Direction a:
I need one stretch of the selection verbatim, from "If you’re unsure" to "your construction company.".

Selection:
When unpaid invoices leave your construction company in a cash flow quandary, where do you turn to get the money you need to invest in your next project or pay off business expenses? For many contractors, the immediate answer is to seek out a bank loan. This is definitely an option, and for some, it may be the right one. For others, however, it may prove too time-consuming and complicated to be feasible for their needs.

If you’re unsure whether or not a bank loan is the right path for your construction business, consider the process you’ll need to undertake in order to secure your loan. This includes a lengthy pre-approval process before the bank even decides to move forward with full underwriting procedures.

Let’s take a look at an overview of the pre-approval and underwriting process to see if a bank loan is the best choice for your construction company.

The Preliminary Steps to Getting a Bank Loan

Before you even begin the process, you’ll need to sit down with your lender to discuss the current interest rates and all loan policies such as Loan-to-Value Ratio (LTV) and Debt-service Coverage Ratio (DSCR).

Direction b:
Keep to the lines between the one holding "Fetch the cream" and the one holding "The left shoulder", inclusive, and write them out exactly.

Recorded data:
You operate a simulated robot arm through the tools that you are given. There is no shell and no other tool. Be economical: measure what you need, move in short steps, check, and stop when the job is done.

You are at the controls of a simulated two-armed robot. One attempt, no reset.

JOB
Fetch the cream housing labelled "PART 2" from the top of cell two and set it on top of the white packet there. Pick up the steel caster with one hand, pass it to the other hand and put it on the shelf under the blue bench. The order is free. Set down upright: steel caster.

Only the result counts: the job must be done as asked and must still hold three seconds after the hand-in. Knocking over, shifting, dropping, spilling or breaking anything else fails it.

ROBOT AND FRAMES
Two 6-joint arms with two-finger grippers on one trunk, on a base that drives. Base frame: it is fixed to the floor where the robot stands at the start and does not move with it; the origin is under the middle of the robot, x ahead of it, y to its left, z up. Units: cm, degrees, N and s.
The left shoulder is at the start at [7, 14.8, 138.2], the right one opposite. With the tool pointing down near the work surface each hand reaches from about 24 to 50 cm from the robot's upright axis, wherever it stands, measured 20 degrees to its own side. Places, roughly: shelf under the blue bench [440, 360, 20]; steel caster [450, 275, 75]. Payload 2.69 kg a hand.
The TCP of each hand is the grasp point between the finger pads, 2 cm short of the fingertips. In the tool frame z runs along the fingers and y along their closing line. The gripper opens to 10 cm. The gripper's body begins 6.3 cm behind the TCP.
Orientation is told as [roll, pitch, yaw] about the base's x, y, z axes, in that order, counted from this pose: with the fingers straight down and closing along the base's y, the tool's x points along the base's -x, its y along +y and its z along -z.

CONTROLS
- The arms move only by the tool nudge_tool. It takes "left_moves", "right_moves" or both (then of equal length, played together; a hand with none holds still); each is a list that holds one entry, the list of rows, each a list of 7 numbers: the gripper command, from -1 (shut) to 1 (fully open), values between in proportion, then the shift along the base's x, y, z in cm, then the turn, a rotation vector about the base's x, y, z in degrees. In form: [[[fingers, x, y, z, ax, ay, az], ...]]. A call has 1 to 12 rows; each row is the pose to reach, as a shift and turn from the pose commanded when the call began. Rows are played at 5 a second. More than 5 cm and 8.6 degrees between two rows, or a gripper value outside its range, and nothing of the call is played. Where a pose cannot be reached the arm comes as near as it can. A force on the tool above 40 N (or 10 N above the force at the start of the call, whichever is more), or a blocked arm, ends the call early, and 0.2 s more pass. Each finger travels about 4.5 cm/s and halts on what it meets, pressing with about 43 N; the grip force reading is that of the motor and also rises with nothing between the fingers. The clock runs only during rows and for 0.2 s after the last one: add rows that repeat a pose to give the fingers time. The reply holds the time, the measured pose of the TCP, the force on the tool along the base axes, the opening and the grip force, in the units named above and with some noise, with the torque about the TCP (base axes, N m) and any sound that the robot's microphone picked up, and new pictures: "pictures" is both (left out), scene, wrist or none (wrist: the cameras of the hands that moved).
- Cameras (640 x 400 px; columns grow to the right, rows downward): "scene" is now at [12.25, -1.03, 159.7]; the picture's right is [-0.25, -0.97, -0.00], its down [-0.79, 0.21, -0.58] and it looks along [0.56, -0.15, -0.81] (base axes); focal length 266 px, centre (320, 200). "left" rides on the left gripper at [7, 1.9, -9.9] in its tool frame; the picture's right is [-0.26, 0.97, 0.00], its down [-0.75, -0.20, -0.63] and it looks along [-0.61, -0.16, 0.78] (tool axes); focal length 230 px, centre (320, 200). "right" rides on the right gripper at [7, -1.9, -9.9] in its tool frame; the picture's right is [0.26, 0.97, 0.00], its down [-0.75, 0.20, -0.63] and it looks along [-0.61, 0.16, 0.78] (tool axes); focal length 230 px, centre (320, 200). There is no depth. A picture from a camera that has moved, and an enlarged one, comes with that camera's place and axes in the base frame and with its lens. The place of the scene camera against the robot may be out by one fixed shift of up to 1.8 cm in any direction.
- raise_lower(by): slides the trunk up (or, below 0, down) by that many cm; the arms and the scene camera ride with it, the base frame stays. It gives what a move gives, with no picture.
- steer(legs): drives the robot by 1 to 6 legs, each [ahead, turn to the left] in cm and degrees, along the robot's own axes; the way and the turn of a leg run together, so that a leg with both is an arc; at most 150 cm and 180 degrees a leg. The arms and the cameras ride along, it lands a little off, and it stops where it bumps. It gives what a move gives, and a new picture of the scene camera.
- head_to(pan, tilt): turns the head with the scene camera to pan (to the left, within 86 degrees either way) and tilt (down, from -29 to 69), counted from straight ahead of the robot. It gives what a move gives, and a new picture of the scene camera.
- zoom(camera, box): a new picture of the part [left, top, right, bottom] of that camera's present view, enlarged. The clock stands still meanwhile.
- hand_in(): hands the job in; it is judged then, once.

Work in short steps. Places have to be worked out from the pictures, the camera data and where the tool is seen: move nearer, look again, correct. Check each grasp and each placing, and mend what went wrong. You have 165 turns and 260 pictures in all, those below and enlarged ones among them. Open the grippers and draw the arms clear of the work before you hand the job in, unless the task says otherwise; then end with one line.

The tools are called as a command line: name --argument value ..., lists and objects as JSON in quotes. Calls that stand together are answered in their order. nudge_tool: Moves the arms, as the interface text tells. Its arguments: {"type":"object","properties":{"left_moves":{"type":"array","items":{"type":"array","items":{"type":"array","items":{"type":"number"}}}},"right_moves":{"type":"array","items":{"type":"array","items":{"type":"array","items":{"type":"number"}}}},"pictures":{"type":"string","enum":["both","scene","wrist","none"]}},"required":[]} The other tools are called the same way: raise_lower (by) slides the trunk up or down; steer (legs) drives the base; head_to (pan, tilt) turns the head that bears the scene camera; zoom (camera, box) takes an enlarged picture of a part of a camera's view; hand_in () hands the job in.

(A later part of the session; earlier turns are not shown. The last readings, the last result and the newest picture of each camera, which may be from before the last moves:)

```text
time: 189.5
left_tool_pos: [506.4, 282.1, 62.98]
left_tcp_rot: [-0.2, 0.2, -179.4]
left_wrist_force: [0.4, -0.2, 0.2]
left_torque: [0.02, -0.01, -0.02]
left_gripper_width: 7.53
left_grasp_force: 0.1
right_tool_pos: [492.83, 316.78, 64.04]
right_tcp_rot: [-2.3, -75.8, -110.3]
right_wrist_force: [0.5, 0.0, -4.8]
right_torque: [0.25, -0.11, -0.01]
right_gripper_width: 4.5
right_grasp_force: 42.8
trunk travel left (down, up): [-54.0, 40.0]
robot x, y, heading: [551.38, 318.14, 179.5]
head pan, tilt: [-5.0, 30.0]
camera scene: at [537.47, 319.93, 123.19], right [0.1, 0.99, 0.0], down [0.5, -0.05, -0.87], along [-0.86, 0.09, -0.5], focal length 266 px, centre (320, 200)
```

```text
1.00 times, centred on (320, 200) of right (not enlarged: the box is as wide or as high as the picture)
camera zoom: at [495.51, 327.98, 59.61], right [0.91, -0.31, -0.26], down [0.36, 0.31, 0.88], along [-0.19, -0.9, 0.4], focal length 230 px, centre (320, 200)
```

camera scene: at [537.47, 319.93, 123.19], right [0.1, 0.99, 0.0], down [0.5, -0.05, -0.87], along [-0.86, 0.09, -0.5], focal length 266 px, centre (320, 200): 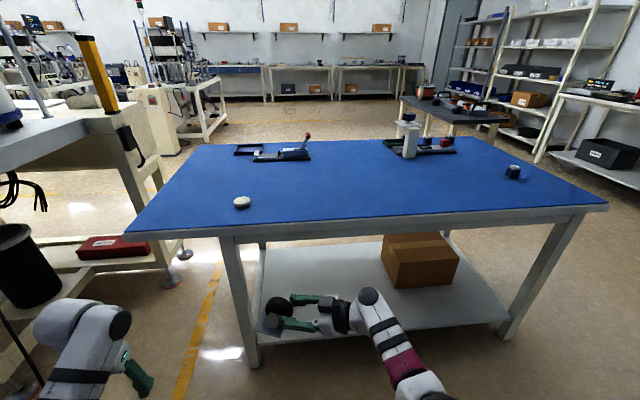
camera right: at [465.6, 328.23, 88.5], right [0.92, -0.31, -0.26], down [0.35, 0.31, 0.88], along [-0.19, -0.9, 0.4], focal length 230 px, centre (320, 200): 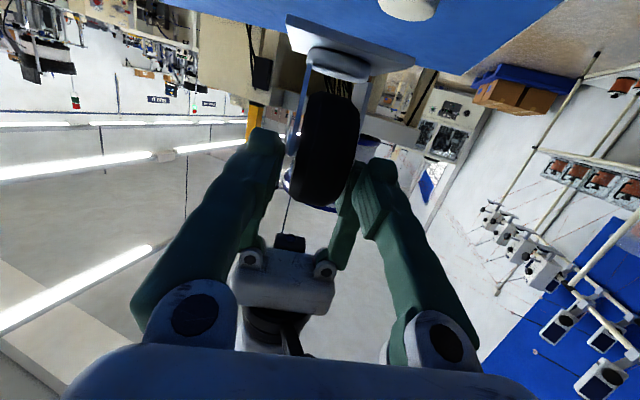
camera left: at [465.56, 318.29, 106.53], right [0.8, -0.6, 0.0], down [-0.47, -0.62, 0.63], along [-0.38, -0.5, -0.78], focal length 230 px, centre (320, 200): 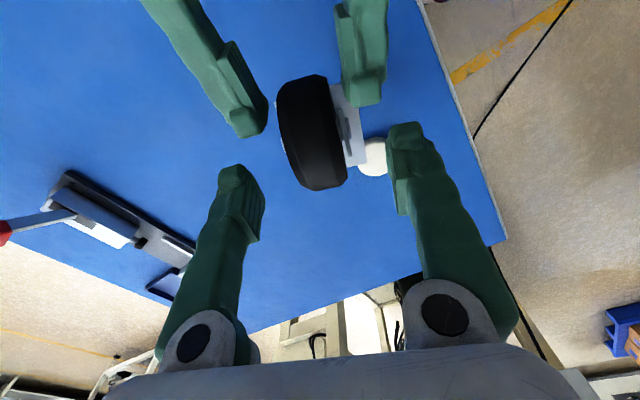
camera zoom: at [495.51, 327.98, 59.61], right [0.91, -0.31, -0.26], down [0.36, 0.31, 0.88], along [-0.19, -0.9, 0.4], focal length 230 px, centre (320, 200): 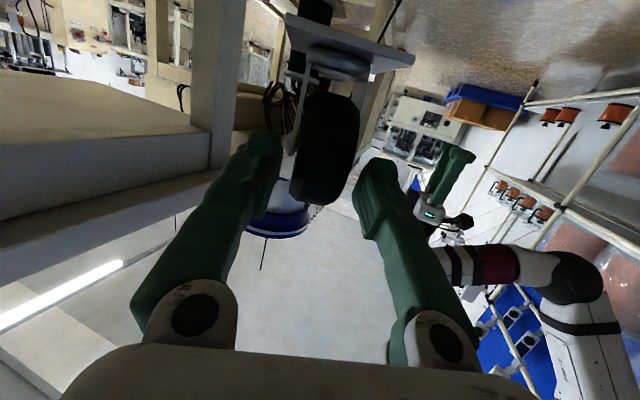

Written solution a:
If you’re unsure whether or not a bank loan is the right path for your construction business, consider the process you’ll need to undertake in order to secure your loan. This includes a lengthy pre-approval process before the bank even decides to move forward with full underwriting procedures.

Let’s take a look at an overview of the pre-approval and underwriting process to see if a bank loan is the best choice for your construction company.

Written solution b:
Fetch the cream housing labelled "PART 2" from the top of cell two and set it on top of the white packet there. Pick up the steel caster with one hand, pass it to the other hand and put it on the shelf under the blue bench. The order is free. Set down upright: steel caster.

Only the result counts: the job must be done as asked and must still hold three seconds after the hand-in. Knocking over, shifting, dropping, spilling or breaking anything else fails it.

ROBOT AND FRAMES
Two 6-joint arms with two-finger grippers on one trunk, on a base that drives. Base frame: it is fixed to the floor where the robot stands at the start and does not move with it; the origin is under the middle of the robot, x ahead of it, y to its left, z up. Units: cm, degrees, N and s.
The left shoulder is at the start at [7, 14.8, 138.2], the right one opposite. With the tool pointing down near the work surface each hand reaches from about 24 to 50 cm from the robot's upright axis, wherever it stands, measured 20 degrees to its own side. Places, roughly: shelf under the blue bench [440, 360, 20]; steel caster [450, 275, 75]. Payload 2.69 kg a hand.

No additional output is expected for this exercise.